## Excerpt to read:
— begin —

Among those underscoring the critical need for short-term financing was Jeffrey Sachs, Director of the Center for Sustainable Development at Columbia University in the United States, who drew a contrast between low-income countries suffering the worst shocks since the Second World War without any borrowing except for what is available through official financing, and countries like the United States, which has injected 23 per cent of its gross domestic product (GDP) into programmes for income replacement, vaccine rollout and hospital support, borrowing at astonishingly low 2 per cent rates on bonds. “For most of the world, this is completely unimaginable,” he said.

On that point, Vera Songwe, Executive Secretary of the United Nations Economic Commission for Africa (ECA), speaking on a panel devoted to unlocking liquidity, raised the risk of a persistent divergence in the world’s economies. While welcoming the International Monetary Fund’s (IMF) recent $650 billion allocation of special drawing rights — a reserve asset created in 1969 to supplement countries’ official reserves — she said Africa’s share amounts to only $33.6 billion. Funds allotted to the Group of 7 (G7) advanced economies, on the other hand, amount to $272 billion. She proposed the creation of a repo market, which would reduce interest rates for developing nations.

Elena Duggar, Chair of Moody’s Macroeconomic Board — addressing a panel on increasing the contribution of private creditors to the pandemic response — said the depth of the economic contraction brought about by the COVID-19 crisis, coupled with lower commodity prices, has created a severe credit shock. For most countries, their credit ratings will ultimately hinge on their ability to stabilize their debt trajectories over time. She predicted a sharp increase in sovereign portfolio debt levels following the pandemic.

Throughout the day’s discussions, delegates spoke to the gale-force headwinds created by these influences. Many argued that while the Group of 20 (G20) Debt Service Suspension Initiative provided breathing space for eligible countries, more durable solutions are needed to resolve debt crises.

— end —

## Exercise task 1:
Copy the part of the excerpt to read from the words "Throughout the day’s" through the words "resolve debt crises.".

## Stored data:
— begin —

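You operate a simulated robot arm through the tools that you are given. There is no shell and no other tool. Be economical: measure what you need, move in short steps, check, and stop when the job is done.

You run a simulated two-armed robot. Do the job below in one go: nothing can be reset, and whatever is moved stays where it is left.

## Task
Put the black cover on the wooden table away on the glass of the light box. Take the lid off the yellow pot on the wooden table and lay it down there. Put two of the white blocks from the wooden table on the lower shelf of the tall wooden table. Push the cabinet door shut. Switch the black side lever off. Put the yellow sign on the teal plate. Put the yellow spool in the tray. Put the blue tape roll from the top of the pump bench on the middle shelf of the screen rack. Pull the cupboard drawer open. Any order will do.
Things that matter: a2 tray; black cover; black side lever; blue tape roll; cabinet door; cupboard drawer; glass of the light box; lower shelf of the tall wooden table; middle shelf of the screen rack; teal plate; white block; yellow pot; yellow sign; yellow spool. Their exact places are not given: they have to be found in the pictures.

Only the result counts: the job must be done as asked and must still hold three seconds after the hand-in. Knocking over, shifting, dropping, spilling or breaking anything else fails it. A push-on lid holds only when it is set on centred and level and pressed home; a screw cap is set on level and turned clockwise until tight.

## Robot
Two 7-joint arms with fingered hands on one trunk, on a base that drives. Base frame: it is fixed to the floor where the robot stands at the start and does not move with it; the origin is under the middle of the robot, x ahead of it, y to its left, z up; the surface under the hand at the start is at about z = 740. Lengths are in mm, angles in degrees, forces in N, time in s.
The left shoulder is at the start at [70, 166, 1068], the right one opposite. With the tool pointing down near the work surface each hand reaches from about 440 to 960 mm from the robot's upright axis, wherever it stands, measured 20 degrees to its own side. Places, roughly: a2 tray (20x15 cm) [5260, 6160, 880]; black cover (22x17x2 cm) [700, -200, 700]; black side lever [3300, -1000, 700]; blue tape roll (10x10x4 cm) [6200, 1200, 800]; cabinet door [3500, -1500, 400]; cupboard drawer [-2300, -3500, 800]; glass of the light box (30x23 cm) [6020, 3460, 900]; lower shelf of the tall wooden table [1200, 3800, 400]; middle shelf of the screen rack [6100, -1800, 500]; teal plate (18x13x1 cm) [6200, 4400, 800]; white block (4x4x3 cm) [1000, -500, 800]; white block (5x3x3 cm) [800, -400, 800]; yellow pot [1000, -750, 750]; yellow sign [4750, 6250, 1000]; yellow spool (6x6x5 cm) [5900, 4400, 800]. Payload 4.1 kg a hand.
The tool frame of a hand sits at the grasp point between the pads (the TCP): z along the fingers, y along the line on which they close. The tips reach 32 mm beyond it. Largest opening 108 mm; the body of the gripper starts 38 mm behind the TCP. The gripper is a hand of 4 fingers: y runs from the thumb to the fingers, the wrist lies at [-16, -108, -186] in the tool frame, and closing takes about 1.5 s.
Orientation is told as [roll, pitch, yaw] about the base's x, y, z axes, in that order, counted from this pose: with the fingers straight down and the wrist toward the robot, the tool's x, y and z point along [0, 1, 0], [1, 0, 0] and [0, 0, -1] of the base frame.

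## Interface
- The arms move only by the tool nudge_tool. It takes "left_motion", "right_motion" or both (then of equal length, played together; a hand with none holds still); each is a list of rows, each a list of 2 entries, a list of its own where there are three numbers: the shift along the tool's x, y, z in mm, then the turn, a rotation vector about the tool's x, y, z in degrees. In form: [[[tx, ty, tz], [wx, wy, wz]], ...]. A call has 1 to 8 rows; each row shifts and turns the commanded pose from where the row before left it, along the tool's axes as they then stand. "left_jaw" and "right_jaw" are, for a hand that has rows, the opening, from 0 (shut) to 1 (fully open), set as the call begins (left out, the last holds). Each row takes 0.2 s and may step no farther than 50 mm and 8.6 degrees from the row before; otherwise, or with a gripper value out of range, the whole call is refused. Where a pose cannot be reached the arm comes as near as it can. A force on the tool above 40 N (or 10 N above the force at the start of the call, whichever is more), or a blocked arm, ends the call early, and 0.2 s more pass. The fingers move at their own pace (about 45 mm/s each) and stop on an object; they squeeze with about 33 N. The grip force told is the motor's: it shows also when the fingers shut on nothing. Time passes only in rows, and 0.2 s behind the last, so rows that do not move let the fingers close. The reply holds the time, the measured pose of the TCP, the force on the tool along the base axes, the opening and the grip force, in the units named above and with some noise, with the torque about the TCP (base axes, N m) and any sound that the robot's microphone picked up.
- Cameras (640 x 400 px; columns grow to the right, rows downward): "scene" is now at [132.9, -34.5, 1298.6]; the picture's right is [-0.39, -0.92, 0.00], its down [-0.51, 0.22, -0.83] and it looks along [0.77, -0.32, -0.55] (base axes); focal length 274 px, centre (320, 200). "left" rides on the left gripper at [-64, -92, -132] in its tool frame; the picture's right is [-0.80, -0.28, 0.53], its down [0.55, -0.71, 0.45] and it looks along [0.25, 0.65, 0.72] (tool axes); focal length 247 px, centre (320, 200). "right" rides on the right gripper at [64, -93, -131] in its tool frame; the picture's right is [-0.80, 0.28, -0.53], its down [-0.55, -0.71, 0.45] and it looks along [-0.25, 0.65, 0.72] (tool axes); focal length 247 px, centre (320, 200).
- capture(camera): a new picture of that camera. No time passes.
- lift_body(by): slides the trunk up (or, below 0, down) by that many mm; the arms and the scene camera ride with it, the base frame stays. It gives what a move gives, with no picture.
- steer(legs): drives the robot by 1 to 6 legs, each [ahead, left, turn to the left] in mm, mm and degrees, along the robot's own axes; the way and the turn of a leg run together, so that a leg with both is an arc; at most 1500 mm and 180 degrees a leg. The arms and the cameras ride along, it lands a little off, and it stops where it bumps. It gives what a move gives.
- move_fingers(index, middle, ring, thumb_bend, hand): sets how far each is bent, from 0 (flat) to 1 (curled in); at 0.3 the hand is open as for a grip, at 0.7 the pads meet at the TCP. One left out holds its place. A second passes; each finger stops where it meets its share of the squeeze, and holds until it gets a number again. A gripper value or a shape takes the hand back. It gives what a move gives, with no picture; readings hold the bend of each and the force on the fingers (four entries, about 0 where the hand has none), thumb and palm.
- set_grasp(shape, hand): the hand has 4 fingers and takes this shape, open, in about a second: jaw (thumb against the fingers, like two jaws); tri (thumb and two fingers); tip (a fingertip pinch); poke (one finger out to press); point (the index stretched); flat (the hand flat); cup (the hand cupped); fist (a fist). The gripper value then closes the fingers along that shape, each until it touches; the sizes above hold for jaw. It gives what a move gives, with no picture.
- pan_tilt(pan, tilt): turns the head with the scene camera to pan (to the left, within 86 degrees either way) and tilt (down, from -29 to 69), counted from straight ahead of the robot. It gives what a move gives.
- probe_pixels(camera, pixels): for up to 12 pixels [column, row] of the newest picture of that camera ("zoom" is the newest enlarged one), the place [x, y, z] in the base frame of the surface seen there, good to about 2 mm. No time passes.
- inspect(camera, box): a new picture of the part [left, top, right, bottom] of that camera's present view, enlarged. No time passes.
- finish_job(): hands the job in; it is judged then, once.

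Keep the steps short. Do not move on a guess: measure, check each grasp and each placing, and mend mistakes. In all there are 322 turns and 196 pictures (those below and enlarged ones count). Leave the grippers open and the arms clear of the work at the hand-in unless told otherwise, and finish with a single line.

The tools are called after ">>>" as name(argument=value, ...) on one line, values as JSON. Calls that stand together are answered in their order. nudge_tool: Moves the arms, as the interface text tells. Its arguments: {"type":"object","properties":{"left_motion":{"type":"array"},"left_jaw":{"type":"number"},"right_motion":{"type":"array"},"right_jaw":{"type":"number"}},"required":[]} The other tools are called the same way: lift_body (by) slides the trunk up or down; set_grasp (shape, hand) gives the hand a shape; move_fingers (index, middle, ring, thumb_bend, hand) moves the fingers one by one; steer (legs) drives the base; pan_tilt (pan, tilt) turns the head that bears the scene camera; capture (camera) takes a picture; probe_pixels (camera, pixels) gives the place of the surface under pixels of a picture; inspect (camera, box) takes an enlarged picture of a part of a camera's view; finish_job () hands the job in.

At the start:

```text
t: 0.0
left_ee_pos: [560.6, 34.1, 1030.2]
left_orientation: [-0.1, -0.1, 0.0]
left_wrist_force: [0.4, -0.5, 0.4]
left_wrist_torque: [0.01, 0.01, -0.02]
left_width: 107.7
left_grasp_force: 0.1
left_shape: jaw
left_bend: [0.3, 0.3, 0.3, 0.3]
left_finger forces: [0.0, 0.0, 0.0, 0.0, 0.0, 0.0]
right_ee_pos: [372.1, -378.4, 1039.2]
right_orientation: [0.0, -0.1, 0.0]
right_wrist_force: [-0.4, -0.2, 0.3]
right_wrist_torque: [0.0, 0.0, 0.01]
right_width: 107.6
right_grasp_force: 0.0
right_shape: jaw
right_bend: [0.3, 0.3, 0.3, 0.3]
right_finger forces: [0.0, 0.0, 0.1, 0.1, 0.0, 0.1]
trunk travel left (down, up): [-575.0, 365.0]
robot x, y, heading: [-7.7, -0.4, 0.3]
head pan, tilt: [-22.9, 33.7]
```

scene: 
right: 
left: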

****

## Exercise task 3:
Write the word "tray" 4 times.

— end —

## Exercise task 2:
Transcribe, exactly and exclusively, the run of lines that opens with the line bearing "Things that matter: a2" and closes with the line bearing "Two 7-joint arms". The answer is a Markdown table with a number under No. and the line under Line; leave empty lines out.

## Written reply 1:
Throughout the day’s discussions, delegates spoke to the gale-force headwinds created by these influences. Many argued that while the Group of 20 (G20) Debt Service Suspension Initiative provided breathing space for eligible countries, more durable solutions are needed to resolve debt crises.

## Written reply 2:
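| No. | Line |
|---|---|
| 1 | Things that matter: a2 tray; black cover; black side lever; blue tape roll; cabinet door; cupboard drawer; glass of the light box; lower shelf of the tall wooden table; middle shelf of the screen rack; teal plate; white block; yellow pot; yellow sign; yellow spool. Their exact places are not given: they have to be found in the pictures. |
| 2 | Only the result counts: the job must be done as asked and must still hold three seconds after the hand-in. Knocking over, shifting, dropping, spilling or breaking anything else fails it. A push-on lid holds only when it is set on centred and level and pressed home; a screw cap is set on level and turned clockwise until tight. |
| 3 | ## Robot |
| 4 | Two 7-joint arms with fingered hands on one trunk, on a base that drives. Base frame: it is fixed to the floor where the robot stands at the start and does not move with it; the origin is under the middle of the robot, x ahead of it, y to its left, z up; the surface under the hand at the start is at about z = 740. Lengths are in mm, angles in degrees, forces in N, time in s. |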